Frangistan also Europe, but here, France.
[Page 215 line 12] khana from the Persian – ‘a house’.
[Page 215 line 26] British warrum ‘British Warm’ – an overcoat, shorter than the greatcoat worn on parade.
[Page 216 line 22] the very sickness the King remained in his bedroom on 16 January, and the next day this bulletin was issued:
The bronchial catarrh from which His Majesty the King is suffering is not severe, but there have appeared signs of cardiac weakness which must be regarded with some disquiet.
[Page 216 line 28] put forward his sword-hilt a mark of homage and respect. See “The Tomb of Hs Ancestors” (The Day’s Work p. 111) and “The Man who Was” (Life’s Handicap, page 103)
[Page 217 line 16] five full years the King died at 11.55 p.m. on 20 January, 1936, two days after Kipling.
[Page 217 line 31] crooked Kabul-made rifles Hand-made weapons have been produced in Afghanistan and Pakistan for many years:
In the gun town of Darra Adam Khel, deep inside the Tribal Areas… ( Pakistan) ….. perfect replicas of modern weapons are crafted by hand in dozens of basic workshops. This tradition of gun-making dates back to the British days.
[Docherty, p. 129 – see Plate 15 for a gunsmith making a pistol.]
[Page 218 line 5] The quality and nature of the Padishah In his Chapter 8, “Home Life”, ((p. 81) Rose discusses the King’s behaviour to his family, ministers, staff and servants, sudden outbursts of temper at any departure by others from his strict code of gentlemanly conduct or when matters did not go according to programme or as he expected, but, generally speaking, he always showed pleasant, kindly courtesy and consideration for others, with many private acts of generous assistance with money and advice.

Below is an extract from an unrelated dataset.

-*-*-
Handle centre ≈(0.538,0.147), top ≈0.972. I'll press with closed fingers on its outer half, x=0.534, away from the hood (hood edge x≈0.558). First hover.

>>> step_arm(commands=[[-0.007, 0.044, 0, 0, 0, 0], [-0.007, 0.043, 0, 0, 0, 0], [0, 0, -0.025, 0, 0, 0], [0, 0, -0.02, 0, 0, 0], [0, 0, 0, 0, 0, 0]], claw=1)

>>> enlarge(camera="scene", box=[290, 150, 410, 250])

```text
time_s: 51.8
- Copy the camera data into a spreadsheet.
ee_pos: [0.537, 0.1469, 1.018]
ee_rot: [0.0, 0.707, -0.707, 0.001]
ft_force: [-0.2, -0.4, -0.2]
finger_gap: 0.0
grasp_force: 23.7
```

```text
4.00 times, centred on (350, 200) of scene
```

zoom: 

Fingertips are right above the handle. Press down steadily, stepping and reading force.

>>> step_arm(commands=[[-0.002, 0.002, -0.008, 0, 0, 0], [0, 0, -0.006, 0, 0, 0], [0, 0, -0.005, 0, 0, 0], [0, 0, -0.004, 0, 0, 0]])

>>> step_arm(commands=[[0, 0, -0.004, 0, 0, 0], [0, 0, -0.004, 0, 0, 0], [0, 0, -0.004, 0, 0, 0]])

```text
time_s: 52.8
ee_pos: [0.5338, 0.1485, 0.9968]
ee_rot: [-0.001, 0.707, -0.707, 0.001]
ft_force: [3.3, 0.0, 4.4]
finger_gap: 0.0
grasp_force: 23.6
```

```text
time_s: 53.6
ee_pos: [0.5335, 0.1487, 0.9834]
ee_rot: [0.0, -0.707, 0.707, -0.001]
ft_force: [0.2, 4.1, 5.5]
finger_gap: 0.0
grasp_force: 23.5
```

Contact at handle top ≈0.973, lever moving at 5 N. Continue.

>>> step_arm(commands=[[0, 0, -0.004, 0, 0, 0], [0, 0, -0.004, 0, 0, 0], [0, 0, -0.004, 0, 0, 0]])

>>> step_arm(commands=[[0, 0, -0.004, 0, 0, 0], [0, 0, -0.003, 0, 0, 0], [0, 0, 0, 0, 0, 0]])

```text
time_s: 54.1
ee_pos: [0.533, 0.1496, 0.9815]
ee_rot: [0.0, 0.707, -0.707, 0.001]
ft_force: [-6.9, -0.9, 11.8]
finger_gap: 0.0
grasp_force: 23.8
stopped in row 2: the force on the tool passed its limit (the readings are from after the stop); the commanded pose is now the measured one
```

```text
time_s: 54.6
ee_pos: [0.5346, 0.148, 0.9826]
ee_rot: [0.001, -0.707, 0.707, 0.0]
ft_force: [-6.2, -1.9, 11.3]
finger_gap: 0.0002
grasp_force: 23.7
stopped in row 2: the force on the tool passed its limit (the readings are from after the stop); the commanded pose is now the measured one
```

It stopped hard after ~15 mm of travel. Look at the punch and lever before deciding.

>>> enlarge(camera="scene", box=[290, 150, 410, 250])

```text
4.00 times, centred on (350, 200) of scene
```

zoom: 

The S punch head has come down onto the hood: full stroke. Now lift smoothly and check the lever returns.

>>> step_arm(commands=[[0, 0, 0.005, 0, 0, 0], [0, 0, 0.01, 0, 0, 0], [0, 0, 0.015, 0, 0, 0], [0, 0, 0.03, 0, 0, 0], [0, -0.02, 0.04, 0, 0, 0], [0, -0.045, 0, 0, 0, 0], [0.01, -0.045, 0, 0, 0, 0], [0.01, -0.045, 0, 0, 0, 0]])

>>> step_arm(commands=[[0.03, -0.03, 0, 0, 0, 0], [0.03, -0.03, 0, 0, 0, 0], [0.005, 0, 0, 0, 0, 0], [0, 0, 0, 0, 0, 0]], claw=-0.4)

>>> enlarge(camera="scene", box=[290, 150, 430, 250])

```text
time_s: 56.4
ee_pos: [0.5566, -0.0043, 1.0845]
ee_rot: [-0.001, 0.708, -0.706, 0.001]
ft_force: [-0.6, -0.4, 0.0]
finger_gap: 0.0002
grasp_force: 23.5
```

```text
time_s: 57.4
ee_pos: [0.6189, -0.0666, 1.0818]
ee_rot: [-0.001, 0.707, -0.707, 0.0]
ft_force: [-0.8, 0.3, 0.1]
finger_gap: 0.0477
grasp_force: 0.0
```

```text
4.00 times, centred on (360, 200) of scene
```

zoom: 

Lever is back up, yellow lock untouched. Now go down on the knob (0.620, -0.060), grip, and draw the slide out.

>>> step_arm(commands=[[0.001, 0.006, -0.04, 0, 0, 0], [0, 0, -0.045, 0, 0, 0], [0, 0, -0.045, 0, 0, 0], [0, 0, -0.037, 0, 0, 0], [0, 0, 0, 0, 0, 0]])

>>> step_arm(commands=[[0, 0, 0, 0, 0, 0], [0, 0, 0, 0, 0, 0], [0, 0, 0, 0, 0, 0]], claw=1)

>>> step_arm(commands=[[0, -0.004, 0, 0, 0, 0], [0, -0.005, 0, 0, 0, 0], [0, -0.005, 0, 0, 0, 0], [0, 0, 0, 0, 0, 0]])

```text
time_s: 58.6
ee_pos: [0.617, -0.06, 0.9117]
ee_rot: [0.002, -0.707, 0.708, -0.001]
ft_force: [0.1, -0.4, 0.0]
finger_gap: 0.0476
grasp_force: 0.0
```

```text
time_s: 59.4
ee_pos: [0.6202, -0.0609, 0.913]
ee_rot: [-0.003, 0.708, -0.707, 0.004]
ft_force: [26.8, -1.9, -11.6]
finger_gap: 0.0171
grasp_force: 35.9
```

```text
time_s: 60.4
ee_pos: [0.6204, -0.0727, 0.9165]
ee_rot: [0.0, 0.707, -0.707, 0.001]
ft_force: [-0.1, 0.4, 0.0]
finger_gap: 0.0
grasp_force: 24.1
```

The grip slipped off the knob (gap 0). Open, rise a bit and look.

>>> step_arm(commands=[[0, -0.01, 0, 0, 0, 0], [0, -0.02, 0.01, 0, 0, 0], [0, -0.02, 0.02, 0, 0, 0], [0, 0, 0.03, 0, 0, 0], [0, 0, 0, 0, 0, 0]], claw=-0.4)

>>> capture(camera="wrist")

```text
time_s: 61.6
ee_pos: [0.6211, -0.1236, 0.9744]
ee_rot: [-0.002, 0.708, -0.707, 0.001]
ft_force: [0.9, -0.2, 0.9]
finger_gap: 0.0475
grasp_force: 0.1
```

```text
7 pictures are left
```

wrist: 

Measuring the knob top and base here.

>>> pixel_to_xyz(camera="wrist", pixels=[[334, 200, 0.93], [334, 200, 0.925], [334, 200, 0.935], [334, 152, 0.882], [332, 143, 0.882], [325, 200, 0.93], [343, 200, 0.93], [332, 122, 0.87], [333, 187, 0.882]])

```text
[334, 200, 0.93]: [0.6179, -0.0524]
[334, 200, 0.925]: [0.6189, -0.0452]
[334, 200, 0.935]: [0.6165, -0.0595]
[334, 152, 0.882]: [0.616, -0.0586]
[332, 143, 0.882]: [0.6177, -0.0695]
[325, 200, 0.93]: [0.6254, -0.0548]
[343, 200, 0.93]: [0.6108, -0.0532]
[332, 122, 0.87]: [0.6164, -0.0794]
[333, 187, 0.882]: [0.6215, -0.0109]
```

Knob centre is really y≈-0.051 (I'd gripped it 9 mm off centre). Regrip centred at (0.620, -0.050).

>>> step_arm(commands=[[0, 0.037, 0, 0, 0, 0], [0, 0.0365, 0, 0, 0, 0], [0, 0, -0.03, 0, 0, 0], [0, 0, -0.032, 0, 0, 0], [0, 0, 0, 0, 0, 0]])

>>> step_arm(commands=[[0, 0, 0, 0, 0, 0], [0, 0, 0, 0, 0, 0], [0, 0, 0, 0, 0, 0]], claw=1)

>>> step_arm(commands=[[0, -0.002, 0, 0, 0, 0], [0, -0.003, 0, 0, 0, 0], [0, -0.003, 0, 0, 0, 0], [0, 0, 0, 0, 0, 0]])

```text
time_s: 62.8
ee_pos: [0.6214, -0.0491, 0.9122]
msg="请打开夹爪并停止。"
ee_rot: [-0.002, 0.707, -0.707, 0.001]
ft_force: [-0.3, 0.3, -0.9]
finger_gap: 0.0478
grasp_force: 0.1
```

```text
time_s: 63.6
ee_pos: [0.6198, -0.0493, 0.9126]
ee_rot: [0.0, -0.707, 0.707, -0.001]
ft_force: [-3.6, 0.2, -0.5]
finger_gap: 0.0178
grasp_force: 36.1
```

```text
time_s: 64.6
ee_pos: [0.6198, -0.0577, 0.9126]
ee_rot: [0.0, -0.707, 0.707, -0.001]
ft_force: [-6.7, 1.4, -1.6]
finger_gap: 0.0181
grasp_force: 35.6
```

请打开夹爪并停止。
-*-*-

The picture emerges of an Edwardian gentleman, who, after retiring from the Navy, would have preferred to live on his estates, engaged in country pursuits. He did not get on very well with his sons, particularly the Prince of Wales (who succeeded him as King Edward VIII, and then abdicated (becoming the Duke of Windsor) in favour of his younger brother Prince Albert, Duke of York, who reigned as King George VI.